Given text
Site icon Mark Mullaly

A Tool For Writing

I write alot. It is what I do, possibly more than any other waking activity apart from breathing.

My tool of choice is rarely a pen and paper. While I have a romantic notion of the appeal of a hard nib scratching across the rough texture of real paper, turning ephemeral ideas into a flow of tangible ink, that remains just that: a notion. Most of my words ultimately wind up in electronic form. I am inherently too lazy to write something twice, so my writing starts where it is going to finish. I write using technology.

Traditionally, that has meant a computer and a word processor. My earliest word processor was WordPerfect (version 4.2, if you must know the details). After many years, I made the transition to Microsoft Word, around the time that computers transitioned to Windows (for yes, there is such an archeological period). And there I remained for the better part of two decades. The computers got progressively (and thankfully) smaller, but the fundamental interface remained the same. If I wanted to write, I needed to sit before a computer.

When I got an iPad, I did not practically or primarily consider it a writing tool. There was no keyboard. Nor was there any handwriting recognition. Typing using a screen didn’t seem terribly practical. I can type almost as fast as I can think, and the lack of a keyboard appeared to be a giant dam in my stream of thought. So, despite efforts to write on the iPad, nothing really stuck. I have purchased many journalling and note-taking applications, and with one notable exception I use precisely none of them.

That changed when I discovered an iPad application developed by Information Architects. Called iA Writer, it had an astonishingly simple feature set. You get a blank white screen. A flashing curser. A keyboard. And perceptually very little else. That is its brilliance and its beauty – its focus is writing, and only writing. No distractions. No formatting. Just you, your ideas and a place to write them.

Dataset excerpt
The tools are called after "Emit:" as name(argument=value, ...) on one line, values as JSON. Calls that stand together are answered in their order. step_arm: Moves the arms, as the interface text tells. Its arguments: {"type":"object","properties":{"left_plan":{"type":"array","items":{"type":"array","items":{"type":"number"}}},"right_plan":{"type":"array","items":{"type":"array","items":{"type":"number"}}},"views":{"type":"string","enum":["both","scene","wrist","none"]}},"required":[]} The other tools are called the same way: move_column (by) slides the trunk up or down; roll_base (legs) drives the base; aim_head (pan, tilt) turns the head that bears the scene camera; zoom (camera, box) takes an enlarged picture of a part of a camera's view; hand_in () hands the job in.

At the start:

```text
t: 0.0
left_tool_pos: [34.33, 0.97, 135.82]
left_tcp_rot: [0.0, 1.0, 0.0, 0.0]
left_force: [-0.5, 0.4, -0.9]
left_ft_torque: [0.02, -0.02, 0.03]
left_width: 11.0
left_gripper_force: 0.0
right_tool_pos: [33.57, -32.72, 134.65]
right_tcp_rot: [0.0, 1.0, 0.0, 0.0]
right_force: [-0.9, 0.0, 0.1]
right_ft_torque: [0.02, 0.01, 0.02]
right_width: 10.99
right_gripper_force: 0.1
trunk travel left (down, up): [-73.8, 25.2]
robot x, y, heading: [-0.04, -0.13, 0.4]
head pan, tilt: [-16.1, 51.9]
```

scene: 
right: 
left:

Things to do
1) Show the exact text of the given text starting from "That changed when" and stopping at the end of "to write them.".
2) Write what comes next in the given text.

Expected outputs
1)
That changed when I discovered an iPad application developed by Information Architects. Called iA Writer, it had an astonishingly simple feature set. You get a blank white screen. A flashing curser. A keyboard. And perceptually very little else. That is its brilliance and its beauty – its focus is writing, and only writing. No distractions. No formatting. Just you, your ideas and a place to write them.

2)
The more I used it, the more I fell in love with iA Writer. For there were features, but they were subtle. Essential. Just what was needed. The keyboard, for example, adds an additional row of keys that provide critical punctuation that is usually hidden, and cursor-control functions that usually don’t exist. The menu bar, which hides discretely out of sight when not needed, provides a count of words and characters. The app is now cloud-enabled, meaning that whatever I write is now directly available on whatever writing device I happen to use.

The choice of devices has also broadened. Some months after I first discovered iA Writer, a version was released of the Mac. In the past couple of weeks, a version has also been released for the iPhone. And if I was questioning of my ability to write on an iPad, I was downright astonished that I could on my phone. And yet, I can. In my first use of the phone version, I wrote two 600-plus word articles, all while sitting in a departure lounge waiting to board a plane. I have never previously written anything on my phone longer than an email.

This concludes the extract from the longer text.